> _TEXT TO READ_
So that happened. After decades of research and about nine billion in funds, scientists are pretty damn sure that Higgs Bosons exist. Two teams conducted experiments (ATLAS and CMS) that returned generally the same results, independently from each other I might add. While this is probably one of if not the greatest scientific discovery of our generation, there is still a lot of information to pour through, especially in determining if the discovery is THE Higgs Boson. The particle itself wasn’t observed but rather decay paths that point very convincingly at the Higgs.
“We have a discovery. We have observed a new particle that is consistent with a Higgs boson.”
Confidence is high among the scientists, but it might be too early to really say. It is the heaviest Boson found and it is still too early to say that it fits The Standard Model of particle physics completely, we’ll have to wait and see.
So why is this important?
Well this might explain why things have mass, which goes hand in hand with explaining how the universe works and how it was created. We only know about roughly 4% of the universe, everything else is still hidden to us. Things like Dark Matter and Dark Energy still elude us, but with this discovery we are one step closer.
I am not really sure how and if this will impact our lives in the immediate sense, if at all. Such valuable discoveries tend to have a large impact on our lives as the implications are rolled out. I would list the vast number of life changers we enjoy but really all you need to do is look around your house. How is that electricity treating you?

> _MATERIAL PROVIDED_
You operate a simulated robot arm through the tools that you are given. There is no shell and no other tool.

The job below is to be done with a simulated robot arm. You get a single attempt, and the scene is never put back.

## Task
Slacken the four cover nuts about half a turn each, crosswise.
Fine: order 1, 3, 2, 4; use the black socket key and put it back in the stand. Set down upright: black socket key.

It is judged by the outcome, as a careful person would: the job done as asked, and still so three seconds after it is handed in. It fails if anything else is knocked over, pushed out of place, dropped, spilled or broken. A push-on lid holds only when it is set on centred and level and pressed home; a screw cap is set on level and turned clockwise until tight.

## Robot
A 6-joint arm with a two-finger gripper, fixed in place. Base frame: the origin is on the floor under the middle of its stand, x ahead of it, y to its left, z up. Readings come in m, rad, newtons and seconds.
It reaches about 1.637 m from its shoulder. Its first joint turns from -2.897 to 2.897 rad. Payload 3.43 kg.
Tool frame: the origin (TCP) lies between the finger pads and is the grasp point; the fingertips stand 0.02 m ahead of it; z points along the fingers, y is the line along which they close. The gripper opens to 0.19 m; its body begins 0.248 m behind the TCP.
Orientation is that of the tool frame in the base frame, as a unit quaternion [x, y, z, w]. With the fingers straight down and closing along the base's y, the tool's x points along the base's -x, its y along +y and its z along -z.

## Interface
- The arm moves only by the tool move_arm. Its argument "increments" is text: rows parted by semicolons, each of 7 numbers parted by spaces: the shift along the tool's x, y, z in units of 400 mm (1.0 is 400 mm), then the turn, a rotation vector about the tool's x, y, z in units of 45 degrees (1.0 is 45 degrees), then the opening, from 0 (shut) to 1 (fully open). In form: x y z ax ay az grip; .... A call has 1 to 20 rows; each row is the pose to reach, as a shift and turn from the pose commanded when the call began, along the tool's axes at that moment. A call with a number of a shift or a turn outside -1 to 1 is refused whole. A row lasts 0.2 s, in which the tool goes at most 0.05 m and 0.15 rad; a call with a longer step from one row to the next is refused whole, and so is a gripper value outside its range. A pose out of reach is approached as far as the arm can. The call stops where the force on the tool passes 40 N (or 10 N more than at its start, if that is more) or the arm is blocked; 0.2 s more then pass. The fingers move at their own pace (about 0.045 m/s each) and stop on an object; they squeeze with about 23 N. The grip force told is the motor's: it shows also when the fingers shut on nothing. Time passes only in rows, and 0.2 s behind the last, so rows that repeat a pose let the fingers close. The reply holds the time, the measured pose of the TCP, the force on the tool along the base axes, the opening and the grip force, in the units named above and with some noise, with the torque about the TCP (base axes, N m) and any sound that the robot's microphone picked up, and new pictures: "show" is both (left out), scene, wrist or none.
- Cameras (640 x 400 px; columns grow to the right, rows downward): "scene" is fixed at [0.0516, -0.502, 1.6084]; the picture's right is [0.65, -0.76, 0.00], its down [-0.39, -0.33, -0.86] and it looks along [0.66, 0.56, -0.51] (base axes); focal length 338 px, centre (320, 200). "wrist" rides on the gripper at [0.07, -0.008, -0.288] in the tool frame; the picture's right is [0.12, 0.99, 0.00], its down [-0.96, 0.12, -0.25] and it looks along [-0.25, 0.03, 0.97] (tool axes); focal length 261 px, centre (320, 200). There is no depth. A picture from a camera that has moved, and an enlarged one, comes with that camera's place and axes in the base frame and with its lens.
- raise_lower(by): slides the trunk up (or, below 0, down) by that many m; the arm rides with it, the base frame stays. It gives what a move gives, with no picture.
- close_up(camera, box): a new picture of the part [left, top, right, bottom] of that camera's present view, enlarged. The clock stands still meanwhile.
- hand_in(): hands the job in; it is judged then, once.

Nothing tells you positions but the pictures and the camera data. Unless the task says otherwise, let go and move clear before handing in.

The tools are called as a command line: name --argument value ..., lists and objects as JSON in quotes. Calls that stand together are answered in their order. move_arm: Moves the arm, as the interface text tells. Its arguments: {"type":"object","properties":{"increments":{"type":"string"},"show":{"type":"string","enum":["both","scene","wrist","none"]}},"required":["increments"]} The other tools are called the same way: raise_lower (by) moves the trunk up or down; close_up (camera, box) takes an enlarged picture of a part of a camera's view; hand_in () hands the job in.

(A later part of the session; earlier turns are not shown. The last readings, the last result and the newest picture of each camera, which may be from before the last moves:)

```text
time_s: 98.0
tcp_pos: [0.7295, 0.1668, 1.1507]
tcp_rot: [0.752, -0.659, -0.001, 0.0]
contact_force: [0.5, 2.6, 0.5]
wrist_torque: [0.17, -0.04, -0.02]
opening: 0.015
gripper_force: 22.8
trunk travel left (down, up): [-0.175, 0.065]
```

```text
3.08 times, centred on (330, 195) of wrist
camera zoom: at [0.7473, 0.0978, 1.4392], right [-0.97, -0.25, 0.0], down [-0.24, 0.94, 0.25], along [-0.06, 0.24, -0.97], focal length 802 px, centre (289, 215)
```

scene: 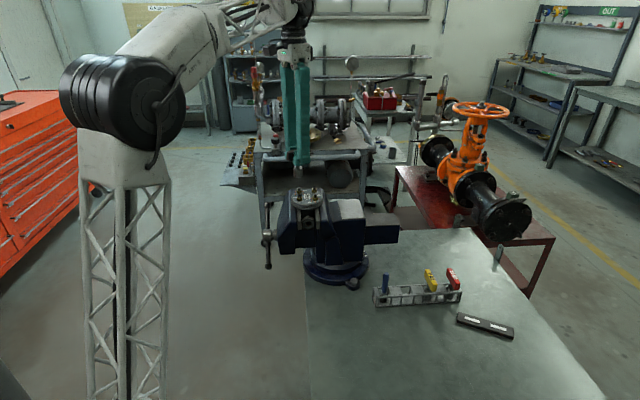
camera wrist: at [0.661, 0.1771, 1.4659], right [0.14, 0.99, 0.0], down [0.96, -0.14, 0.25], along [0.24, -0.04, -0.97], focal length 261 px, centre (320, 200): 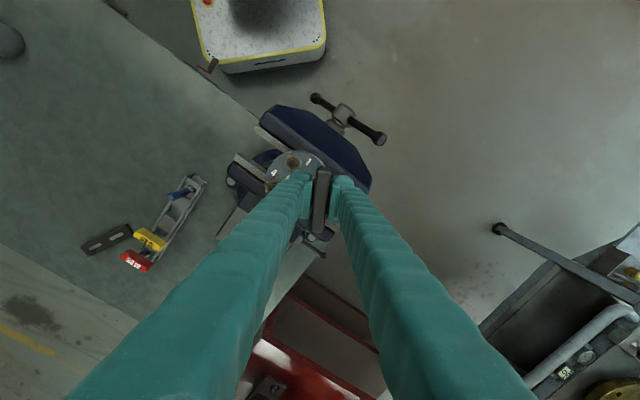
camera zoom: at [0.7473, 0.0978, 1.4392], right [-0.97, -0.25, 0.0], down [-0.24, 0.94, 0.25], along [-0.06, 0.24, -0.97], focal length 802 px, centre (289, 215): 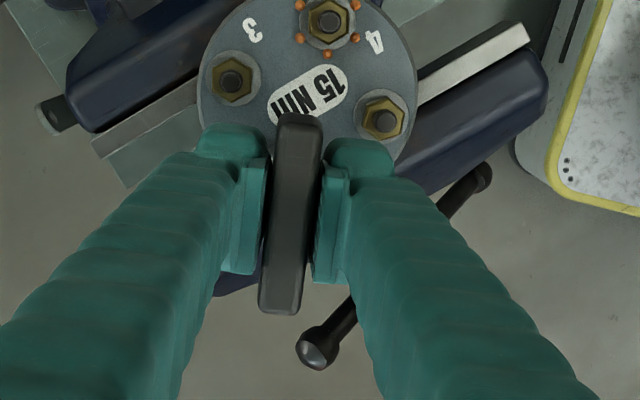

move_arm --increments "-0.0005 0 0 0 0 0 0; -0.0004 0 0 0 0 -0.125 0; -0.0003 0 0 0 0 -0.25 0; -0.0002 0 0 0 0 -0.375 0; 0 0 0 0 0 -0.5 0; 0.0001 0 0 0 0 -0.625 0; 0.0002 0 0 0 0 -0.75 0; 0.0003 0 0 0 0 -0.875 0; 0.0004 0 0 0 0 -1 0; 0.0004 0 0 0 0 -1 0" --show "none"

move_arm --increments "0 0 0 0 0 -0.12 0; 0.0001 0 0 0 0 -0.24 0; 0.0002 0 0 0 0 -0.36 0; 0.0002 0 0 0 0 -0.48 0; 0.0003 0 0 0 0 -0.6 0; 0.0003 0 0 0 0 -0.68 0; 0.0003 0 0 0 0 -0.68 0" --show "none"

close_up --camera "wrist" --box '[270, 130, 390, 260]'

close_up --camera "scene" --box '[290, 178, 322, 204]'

> _STATED GOAL_
Could you carry on with the text to read from where it ends?

> _OUTPUT FOR THIS EXERCISE_
So that Superconducting Super Collider that was axed in 1993, I bet some people are looking embarrassed right about now. This discovery could have been an American discovery, but short-sighted politicians and the belief that America no longer needed to prove its science eliteness to the world after the Cold War resulted in Europe having one. That leaves a bad taste in my mouth.
While I understand the clinching of assholes at the funding it would take for scientific breakthroughs, cutting science funding is a step backwards just waiting in the future. Sometimes the greatest discoveries and ventures for humanity need massive amounts of money, effectively being suicide trip businesses. Luckily for us governments can place a large amount of money into projects that later have countless benefits. What better example than the Space Race? Look at the many medical and technological benefits from that endeavor that have enhanced not only America but humanity as a whole, not to mention the various industries it boosted. Now we have commercial space rockets docking to the International Space Station and very serious plans to mine asteroids. This is all possible from the massive groundwork paved by the government and the massive money sink it burdened.
That sense of wonder has faded considerably from the minds of many Americans. I can’t help but feel concerned for the future as other countries start catching up, pushing to pass our once might lead. Before long countries won’t be asking if they can work with us, but rather if we can work with them, like how we hitch rides to the ISS from Russians.